--- BEGIN DATA EXCERPT ---

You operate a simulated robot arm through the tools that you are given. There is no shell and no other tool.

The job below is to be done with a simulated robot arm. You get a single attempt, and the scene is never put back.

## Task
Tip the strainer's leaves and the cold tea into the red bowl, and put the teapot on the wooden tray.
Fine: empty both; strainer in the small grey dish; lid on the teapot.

--- END DATA EXCERPT ---

§ SET EXERCISE
Transcribe the material exactly as it reads.

§ SOLVED PROBLEM
You operate a simulated robot arm through the tools that you are given. There is no shell and no other tool.

The job below is to be done with a simulated robot arm. You get a single attempt, and the scene is never put back.

## Task
Tip the strainer's leaves and the cold tea into the red bowl, and put the teapot on the wooden tray.
Fine: empty both; strainer in the small grey dish; lid on the teapot.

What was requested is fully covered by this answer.